===== Document section =====

My jokes
"What's your name, son?" the principal asked his student. The kid replied, "D-d-d-dav-dav-david, sir." "Do you have a stutter?" the principal asked. The student answered, "No sir, my dad has a stutter, but the guy who registered my name was a real jerk."
I'll never forget my sister's last words. "Is it edible?"
I bought my son a fridge for Christmas. I can't wait to see his face light up when he opens it.
My therapist said: "Time heals all wounds."
I shot her, now we wait.
I went to my boss's funeral and knelt down to his coffin and whispered, "Whose late now?"
Memes
My friend says to me: "What rhymes with orange?" I said: "No it doesn't."
I hooked up with the groom at my uncle's wedding.
My mum told me to stop playing with my sister. She said, "At least wait for her to be born first."
After a lord comes back from vacation, he meets the gardener at the gates of his park.
Lord: "Has something happened while I was gone?"
Gardener: "Ah, nothing much, I just broke a shovel while I was burying your dog."
Lord: "My dog died?!"
Gardener: "Yes, it choked on the smoke when your mansion burnt down."
Lord: "My mansion?! How?!"
Gardener: "Well, your wife was distraught and dropped a candle on the curtains."
Lord: "Why was she so distraught?"
Gardener: "She received the news of your daughter being kidnapped."
Lord: "My daughter! Don't you have any positive news for me?!"
Gardener: "Oh right! Your cancer test results!"
I like my women how I like my wine.
14 years aged and locked in a cellar.
So my mom sent a text saying, "I'm gonna need help carrying groceries when I get back." That was 3 months ago.

===== Data extract =====

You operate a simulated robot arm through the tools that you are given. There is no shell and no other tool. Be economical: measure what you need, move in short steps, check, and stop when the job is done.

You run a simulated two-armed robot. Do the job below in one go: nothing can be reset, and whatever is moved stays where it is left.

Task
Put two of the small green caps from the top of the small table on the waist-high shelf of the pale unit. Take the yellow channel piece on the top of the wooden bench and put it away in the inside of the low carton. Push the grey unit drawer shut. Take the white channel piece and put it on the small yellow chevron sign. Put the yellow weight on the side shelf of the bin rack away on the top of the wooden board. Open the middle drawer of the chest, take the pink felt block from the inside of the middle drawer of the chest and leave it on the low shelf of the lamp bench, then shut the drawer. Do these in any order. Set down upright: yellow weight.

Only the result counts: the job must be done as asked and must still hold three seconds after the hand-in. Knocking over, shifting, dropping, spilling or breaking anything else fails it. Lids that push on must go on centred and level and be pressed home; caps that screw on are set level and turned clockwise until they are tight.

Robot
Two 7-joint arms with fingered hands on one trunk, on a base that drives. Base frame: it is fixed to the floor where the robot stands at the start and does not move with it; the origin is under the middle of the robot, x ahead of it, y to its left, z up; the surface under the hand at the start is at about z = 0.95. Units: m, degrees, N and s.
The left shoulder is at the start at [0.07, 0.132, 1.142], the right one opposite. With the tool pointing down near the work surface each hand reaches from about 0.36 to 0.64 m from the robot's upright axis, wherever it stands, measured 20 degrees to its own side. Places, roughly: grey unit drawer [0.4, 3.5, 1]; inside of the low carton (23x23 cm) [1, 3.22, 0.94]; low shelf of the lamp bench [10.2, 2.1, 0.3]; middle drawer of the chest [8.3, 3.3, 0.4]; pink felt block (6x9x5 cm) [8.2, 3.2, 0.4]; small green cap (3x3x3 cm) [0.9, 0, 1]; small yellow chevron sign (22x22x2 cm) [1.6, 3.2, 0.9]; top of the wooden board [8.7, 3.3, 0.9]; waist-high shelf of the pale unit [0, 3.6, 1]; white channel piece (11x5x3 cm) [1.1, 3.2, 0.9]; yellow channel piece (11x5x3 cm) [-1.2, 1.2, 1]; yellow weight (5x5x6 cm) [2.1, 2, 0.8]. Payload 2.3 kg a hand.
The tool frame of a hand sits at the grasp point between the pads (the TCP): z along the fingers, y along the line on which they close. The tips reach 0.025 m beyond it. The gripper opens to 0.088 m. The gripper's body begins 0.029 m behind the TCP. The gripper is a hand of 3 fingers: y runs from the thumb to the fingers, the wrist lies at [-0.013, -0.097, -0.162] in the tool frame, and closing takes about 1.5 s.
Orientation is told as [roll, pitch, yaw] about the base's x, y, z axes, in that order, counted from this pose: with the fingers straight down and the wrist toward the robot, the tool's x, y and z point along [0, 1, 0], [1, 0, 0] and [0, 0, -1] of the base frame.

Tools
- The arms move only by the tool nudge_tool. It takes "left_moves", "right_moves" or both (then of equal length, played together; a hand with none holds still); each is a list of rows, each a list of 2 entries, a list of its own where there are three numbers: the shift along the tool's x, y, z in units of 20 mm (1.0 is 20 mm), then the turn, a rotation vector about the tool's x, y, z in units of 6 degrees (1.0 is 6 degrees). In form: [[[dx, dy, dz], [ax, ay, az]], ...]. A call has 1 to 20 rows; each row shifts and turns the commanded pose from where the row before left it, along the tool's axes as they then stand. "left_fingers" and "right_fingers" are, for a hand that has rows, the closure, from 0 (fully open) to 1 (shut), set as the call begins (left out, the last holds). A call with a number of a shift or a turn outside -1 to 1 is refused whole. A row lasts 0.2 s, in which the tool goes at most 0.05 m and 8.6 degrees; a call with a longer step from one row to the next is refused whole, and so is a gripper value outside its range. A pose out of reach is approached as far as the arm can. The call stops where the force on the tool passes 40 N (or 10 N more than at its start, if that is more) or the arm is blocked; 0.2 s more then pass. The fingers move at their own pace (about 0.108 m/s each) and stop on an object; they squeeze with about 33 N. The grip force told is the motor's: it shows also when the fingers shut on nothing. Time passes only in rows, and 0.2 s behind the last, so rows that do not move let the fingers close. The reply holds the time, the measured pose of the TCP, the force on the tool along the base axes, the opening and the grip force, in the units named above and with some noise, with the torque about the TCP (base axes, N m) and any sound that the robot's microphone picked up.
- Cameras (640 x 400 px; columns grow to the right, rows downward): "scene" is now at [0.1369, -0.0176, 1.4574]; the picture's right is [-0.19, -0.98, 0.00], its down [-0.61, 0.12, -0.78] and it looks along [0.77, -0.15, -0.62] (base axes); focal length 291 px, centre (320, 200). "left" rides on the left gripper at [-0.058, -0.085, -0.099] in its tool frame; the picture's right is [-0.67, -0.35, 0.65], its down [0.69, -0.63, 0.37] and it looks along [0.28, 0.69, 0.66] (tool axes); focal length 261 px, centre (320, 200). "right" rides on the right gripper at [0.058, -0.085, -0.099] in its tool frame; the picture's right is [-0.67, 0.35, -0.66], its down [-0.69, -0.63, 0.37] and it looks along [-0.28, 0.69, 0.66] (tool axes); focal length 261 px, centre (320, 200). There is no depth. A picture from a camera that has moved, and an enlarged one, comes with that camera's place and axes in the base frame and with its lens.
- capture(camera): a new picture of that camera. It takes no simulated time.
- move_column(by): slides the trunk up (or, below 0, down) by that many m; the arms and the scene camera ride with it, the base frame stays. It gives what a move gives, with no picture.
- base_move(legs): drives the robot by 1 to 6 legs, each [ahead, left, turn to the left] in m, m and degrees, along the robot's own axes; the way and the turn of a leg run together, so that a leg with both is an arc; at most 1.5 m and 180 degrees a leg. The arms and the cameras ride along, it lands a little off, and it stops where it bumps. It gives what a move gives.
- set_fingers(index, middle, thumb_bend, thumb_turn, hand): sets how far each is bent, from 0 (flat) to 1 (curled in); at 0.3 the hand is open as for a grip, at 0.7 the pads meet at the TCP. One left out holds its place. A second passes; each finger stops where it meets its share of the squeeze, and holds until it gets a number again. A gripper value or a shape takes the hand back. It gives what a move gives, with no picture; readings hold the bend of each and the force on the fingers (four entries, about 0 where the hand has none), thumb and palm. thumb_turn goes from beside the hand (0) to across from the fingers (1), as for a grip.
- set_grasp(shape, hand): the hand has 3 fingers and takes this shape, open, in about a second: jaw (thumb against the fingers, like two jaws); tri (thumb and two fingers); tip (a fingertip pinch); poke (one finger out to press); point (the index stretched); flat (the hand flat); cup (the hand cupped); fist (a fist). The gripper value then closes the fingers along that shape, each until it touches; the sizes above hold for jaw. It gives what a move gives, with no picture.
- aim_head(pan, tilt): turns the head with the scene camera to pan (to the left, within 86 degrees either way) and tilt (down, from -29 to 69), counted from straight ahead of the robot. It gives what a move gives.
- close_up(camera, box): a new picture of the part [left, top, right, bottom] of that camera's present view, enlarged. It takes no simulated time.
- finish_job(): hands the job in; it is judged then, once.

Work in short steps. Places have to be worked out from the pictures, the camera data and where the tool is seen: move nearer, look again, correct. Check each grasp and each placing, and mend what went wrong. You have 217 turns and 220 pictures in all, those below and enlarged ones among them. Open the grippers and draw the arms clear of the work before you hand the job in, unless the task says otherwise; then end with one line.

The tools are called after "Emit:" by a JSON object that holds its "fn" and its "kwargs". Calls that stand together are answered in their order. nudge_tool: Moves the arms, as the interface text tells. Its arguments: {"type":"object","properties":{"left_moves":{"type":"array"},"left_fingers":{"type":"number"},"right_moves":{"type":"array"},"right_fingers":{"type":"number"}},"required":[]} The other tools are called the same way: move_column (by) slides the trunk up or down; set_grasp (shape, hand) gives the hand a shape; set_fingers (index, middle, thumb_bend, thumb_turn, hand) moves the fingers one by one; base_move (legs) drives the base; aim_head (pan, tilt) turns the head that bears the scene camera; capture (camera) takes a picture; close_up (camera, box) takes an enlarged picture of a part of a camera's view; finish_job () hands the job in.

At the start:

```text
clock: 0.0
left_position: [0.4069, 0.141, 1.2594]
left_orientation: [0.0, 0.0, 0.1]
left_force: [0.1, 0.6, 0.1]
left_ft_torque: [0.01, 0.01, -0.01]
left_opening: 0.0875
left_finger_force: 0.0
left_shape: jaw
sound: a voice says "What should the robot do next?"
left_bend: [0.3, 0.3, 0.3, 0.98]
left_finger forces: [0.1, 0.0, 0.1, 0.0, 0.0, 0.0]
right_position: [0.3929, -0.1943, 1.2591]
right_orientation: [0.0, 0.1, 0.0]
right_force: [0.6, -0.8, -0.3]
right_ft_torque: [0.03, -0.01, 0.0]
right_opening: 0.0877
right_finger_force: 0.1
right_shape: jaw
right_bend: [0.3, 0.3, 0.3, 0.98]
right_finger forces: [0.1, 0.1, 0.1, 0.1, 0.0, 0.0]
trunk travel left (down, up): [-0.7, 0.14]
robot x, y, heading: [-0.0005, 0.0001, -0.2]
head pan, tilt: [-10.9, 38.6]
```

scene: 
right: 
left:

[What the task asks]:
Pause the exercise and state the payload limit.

=====

[What the task asks]:
Please continue the document section.

[Result of this exercise]:
I brought my cousin to an arcade and I gave her $5 to go play a game, but she tugged my joystick too hard.
I nailed my Jewish girlfriend so hard, she turned Christian.
The teacher asked her student to say the alphabet. The student recited the alphabet: "abcdefghijklmnoqrstuvwxyz". "Where's the p?" He looked down to the floor and said: "it's running down my legs".
My conversion therapy done worked. Now I only sleep with my sister and not my brother.
So we were working with a new client at work, and my boss farts. He said, "A little gas never killed anyone."
One day I came to my mom and said, "MOM!!! I can make a butterfly!"
Mom: "No you can't..."
Me: *throws butter out the window* Me: "Look I made a butterfly!"
lol this isn't funny but I hope you liked it.
I would name my daughter Awesome so I can tell people that I'm fucking awesome.
So I went to my friend's funeral today. As we were all leaving, a kid put a "get well soon" card next to my friend's grave. 'Poor kid'.
What's the difference between my phone and my sister?
I actually give a damn if my phone dies.